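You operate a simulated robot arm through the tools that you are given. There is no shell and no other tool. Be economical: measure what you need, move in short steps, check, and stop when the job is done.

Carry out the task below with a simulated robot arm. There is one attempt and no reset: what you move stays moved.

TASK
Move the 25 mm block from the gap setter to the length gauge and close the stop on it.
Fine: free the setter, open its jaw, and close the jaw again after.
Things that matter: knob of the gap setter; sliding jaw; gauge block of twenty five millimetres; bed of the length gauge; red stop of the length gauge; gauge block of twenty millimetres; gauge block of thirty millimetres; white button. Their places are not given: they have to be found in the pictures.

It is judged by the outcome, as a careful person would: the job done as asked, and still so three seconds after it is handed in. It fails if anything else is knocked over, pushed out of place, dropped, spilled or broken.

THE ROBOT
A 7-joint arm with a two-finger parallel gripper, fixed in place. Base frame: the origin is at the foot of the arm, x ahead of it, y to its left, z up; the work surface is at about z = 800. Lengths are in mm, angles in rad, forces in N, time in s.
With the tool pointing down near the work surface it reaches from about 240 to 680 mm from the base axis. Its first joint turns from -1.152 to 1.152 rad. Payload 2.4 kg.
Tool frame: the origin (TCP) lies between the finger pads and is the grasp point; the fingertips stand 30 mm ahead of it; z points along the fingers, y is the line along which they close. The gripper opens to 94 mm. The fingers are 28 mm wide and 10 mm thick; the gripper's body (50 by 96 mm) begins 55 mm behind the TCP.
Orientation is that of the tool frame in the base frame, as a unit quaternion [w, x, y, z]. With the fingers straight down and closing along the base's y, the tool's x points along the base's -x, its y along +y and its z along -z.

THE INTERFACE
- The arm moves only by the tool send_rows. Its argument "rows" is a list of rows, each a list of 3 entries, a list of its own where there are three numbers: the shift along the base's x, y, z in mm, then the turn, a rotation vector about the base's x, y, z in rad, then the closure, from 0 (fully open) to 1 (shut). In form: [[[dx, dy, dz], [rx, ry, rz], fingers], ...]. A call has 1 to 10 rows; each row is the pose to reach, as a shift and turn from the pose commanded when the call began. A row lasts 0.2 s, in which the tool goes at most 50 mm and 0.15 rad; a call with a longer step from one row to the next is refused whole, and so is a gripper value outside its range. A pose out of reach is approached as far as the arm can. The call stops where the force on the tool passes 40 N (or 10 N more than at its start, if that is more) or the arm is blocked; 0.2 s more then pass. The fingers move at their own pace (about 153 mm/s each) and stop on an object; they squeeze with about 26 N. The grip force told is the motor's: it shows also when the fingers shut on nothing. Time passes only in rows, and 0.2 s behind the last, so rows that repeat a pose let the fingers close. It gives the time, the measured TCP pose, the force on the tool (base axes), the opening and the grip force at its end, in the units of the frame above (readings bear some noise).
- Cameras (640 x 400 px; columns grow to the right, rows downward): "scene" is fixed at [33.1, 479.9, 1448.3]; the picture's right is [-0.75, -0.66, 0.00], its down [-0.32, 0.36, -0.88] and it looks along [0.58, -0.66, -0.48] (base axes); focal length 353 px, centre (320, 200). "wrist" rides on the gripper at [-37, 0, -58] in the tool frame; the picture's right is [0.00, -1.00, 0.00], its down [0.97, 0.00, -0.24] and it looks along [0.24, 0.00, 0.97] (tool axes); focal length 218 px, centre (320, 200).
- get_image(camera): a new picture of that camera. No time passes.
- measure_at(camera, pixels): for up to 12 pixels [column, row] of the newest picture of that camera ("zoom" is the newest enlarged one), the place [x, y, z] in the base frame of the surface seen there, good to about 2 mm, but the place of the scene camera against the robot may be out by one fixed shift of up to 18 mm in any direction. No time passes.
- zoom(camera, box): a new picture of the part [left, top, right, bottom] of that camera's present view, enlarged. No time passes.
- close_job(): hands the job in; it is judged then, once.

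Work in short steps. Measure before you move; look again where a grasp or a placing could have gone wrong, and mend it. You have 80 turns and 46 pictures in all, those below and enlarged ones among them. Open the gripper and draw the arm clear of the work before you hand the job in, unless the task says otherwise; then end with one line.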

■ **TEXT SHOWN**:
Cody Kiss & Tell: Stock formula, Apple earnings, for-profit education and more…

Here’s the transcript to this week’s Live Q&A chat. Join me next Wednesday at noon at http://tradingwithcody.com/chat or send me an email with your question at support@tradingwithcody.com.

Let’s rock n roll. Ask me anything you want.

Q: When you buy a stock for a trade what are you looking for, a couple of points or more? Is there a formula you go by?
A: I’m usually looking to make a double or a triple or even 10x my original investment or more when I invest in a stock. When I trade a stock for a shorter-term trade, I might be looking for 10-30% or so. A wise man once said, “a trade is a trade is a trade”, and others have said, “Never let a trade become an investment”. The point being that I am flexible in my trading vs. my investing approach but I am always aware of which is which.

Q. So, how do you limit your losses? Do you have a predefined percentage, or it depends of the stock? What would you suggest to learn to learn how to limit losses.
A. You’ve seen me limit my own losses here in real-time by selling/trimming and puking out the longs that aren’t working out for us. Limiting your losses and selling your losers is an art, not a science, but the most important concept is to let your winners work for you and to limit your losses, including opportunity costs, in those that don’t grow to the moon.

Q: Hi Cody, I have been a full time trader for six years. In that amount of time I have made all the typical mistakes. In May I decided to quit the day trade scene and just let my trades work out. Now, everything is under water and every day it just gets worse. This is where the inexperienced would sell at the bottom. Even knowing that, I can hardly take the pain any longer. Yes my trades were made with a long term horizon. I have a cabinet of 200 trading books, seminars, etc. telling me what I should of could’ve done. FIO does the same thing almost every day. Goes up pre market and then the shorts drive it down. Will there ever be a day when the shorts are in pain? Are all the coal mines going out of business?
A: First off, I’m sorry to hear about your pain and I know how bad it hurts. It will get better. Second, unless those books point out the hard truth that I do for you all the time — that EVERY trader and EVERY investor will at some point have a huge draw down from the highs in the portfolios, then they are probably mostly worthless. Nothing but perseverance will serve you now. I don’t know what’s right about buying or selling your particular positions right now, but you’re probably right that since holding on is the hardest trade to make right now, it’s probably the right one. Stay in the game and good luck.

Q. To follow up on the previous response, I note you have not puked out FIO although it is down a lot from your initial buys. Even if you went into it knowing it would be volatile, once it started going down did you think of selling and trying to re-enter once it caught some support?
A. No, I’ve considered FIO from the start to be a “venture capitalist” type investment, meaning that I’m considering myself a very early bettor on a brand new technology that might not work out at all, but might pay me 10x my original investment if it works out five years from now. I always consider selling any position, every time I analyze it, but I’m sticking with my original thesis for FIO because it’s still so early and it looks like it could very well play out.

■ **EXERCISE TASK A**:
Reproduce the wording of the text shown between "A: I’m usually" and "to limit losses.", with both ends included.
■ **EXERCISE TASK B**:
Continue the text shown from where it stops.

■ **WRITTEN RESPONSE A**:
A: I’m usually looking to make a double or a triple or even 10x my original investment or more when I invest in a stock. When I trade a stock for a shorter-term trade, I might be looking for 10-30% or so. A wise man once said, “a trade is a trade is a trade”, and others have said, “Never let a trade become an investment”. The point being that I am flexible in my trading vs. my investing approach but I am always aware of which is which.

Q. So, how do you limit your losses? Do you have a predefined percentage, or it depends of the stock? What would you suggest to learn to learn how to limit losses.

■ **WRITTEN RESPONSE B**:
Thanks Cody !!

Q. Have you had your AAPL but in the other way? I mean, a stock you really have studied, and believed it to grow, but it didn’t?
A. Oh goodness, yes, I’ve had more “bad apples” too. That’s a great question, because learning how to limit your losses on the bad apples is as important as finding the good apples that you can hold forever. I’ve owned hundreds of tech stocks over the years, some of which have worked out great and some of which didn’t, but I found enough huge homeruns like Apple long at $7, Google long at $90, Aone short at $10, Cisco long near $10, RIMM short at $90, FFIV long at $18, and so on and so forth, that those huge homeruns make you huge profits and the other stuff just barely moves the needle to augment those returns.

Q. Hello Cody, on TV they are saying that 2012 is in the same trend that 2010 and 2011 was, which means that next 3 months are going to be a “debacle” (S&P falling to 1075). I know you are a “contrarian” to panic. Could you give us your thoughts about it please?
A. First, I would say that I wouldn’t want to try to get an edge by listening to the guys on the TV — except to try use whatever they’re saying as a backdrop for what is already priced in. Trying to game the what millions of traders and investors from all over the globe are going to be doing in reaction to headline macro economic news and then trying to successfully use that knowledge to actually profit by timing how those markets are going to react to what the mainstream media is focusing on…well, I just don’t think that sounds like a successful strategy for any trader. I might try to use the “TV guys are saying” data point as a contrarian indicator of the very near-term direction of the markets, especially if its a wide consensus from those TV guys.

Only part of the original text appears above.